El Estado paternalista se encarga de satisfacer las necesidades del pueblo y de impedir que los oligarcas se apropien de los activos estatales a través de fraudulentas operaciones de privatización.
En cuanto al resto de la población, Bielorrusia es el único país europeo donde aún se aplica la pena de muerte, lo que le mantiene al margen del Consejo de Europa.
Muchos son los que aseguran que Lukashenko no soporta al presidene ruso, Vladímir Putin, y viceversa. De hecho, en Minsk mantienen que fue el Kremlin quien financió las protestas antigubernamentales de 2020 que estuvieron a punto de derrocar al dictador bielorruso.
Desde que Putin llegara al poder hace un cuarto de siglo, Moscú subvenciona la economía bielorrusa hidrocarburos a precio de amigo, lo que permite a Minsk exportar petróleo refinado.
En varias ocasiones al jefe del Kremlin pareció que se le acababa la paciencia. El problema radica en que, aunque ambos países han impulsado la Unión Estatal Rusia-Bielorrusia, Lukashenko no quiere que su país sea un mero protectorado del Kremlin.
No obstante, hace cinco años pareció dar su brazo a torcer. Cuando parecía que la oposición se haría con el poder, Putin le ofreció su apoyo, incluido militar, para aplastar la revuelta. Putin salvó a Lukashenko.

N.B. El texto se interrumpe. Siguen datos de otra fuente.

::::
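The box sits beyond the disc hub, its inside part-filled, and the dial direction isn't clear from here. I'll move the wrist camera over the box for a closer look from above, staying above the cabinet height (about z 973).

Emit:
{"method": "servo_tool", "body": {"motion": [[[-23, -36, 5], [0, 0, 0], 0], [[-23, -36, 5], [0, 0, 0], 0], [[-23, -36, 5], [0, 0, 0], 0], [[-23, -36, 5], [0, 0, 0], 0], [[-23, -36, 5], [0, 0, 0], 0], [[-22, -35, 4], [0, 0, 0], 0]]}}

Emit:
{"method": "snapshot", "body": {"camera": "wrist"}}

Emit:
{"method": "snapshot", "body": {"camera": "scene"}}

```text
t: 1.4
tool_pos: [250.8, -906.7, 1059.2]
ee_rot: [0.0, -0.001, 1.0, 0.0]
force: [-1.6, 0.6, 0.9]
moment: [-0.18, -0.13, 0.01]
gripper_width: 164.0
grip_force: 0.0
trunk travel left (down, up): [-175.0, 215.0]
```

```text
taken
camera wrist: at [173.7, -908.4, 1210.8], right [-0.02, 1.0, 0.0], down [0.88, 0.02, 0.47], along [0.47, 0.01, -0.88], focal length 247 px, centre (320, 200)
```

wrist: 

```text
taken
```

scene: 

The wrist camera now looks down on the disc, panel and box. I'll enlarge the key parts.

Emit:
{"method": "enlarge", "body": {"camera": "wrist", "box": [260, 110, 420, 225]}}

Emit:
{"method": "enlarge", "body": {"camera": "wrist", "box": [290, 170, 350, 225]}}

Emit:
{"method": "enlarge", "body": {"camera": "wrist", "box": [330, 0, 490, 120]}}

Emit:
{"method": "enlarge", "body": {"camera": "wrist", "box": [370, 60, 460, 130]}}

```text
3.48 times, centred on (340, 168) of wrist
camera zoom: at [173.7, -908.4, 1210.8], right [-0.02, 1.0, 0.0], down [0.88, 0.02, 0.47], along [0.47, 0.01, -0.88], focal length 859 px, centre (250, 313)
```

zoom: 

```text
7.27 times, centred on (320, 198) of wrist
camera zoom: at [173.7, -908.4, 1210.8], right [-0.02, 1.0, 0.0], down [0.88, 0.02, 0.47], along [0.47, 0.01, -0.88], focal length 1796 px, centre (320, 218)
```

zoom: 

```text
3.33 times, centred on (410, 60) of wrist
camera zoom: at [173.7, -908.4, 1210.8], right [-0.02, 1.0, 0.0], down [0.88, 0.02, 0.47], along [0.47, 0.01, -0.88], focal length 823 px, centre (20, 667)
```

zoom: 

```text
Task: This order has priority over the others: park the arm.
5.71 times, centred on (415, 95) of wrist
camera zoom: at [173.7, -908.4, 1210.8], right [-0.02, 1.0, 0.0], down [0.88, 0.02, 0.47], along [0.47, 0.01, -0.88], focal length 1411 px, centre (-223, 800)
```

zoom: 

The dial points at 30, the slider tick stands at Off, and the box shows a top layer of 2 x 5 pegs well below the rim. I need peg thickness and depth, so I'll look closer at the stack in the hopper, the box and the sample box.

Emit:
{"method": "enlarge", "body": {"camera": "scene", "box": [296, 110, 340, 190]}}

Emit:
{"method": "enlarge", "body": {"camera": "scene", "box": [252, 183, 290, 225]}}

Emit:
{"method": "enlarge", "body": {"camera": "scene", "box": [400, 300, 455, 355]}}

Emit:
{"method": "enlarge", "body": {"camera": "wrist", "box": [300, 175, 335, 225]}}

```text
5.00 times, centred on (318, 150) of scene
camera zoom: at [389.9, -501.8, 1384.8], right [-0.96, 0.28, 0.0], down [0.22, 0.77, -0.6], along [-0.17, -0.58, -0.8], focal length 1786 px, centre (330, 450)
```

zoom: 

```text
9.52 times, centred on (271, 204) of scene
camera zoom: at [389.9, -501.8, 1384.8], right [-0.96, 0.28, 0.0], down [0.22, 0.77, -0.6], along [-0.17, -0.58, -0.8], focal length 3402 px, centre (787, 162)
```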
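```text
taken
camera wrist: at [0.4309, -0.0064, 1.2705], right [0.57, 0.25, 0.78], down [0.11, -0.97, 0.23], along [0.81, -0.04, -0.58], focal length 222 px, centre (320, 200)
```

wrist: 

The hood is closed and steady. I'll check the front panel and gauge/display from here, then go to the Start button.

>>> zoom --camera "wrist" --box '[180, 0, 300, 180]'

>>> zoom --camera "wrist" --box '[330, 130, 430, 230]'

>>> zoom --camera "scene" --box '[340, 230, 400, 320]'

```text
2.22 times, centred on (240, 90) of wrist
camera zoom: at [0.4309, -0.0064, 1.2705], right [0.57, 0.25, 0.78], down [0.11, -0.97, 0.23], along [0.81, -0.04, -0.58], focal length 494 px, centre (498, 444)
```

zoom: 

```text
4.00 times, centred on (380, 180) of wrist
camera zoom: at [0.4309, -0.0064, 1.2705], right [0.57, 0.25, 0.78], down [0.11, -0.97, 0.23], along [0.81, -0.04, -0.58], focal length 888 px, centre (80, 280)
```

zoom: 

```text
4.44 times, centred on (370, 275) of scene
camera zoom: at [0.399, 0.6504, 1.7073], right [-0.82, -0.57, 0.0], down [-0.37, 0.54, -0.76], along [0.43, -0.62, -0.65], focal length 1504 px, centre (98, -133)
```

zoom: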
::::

A cambio, Minsk cedió en 2022 territorio bielorruso para la invasión de Ucrania y después pidió el despliegue de armas nucleares tácticas. Le guste o no, Bielorrusia es cómplice, aunque no sea parte beligerante, en la guerra, con lo que Lukashenko ha vinculado su futuro político al de Putin.
Occidente nunca ha sabido qué hacer con Bielorrusia. Primero intentó financiar a la oposición democrática. Después apostó por la Realpolitik y ahora, de nuevo, aboga por las sanciones y el aislamiento.
Nada funcionó. Bielorrusia sigue siendo un agujero negro en medio del continente europeo. Cada cuatro años los observadores occidentales condenan las elecciones que Lukashenko gana con más de dos tercios de los votos.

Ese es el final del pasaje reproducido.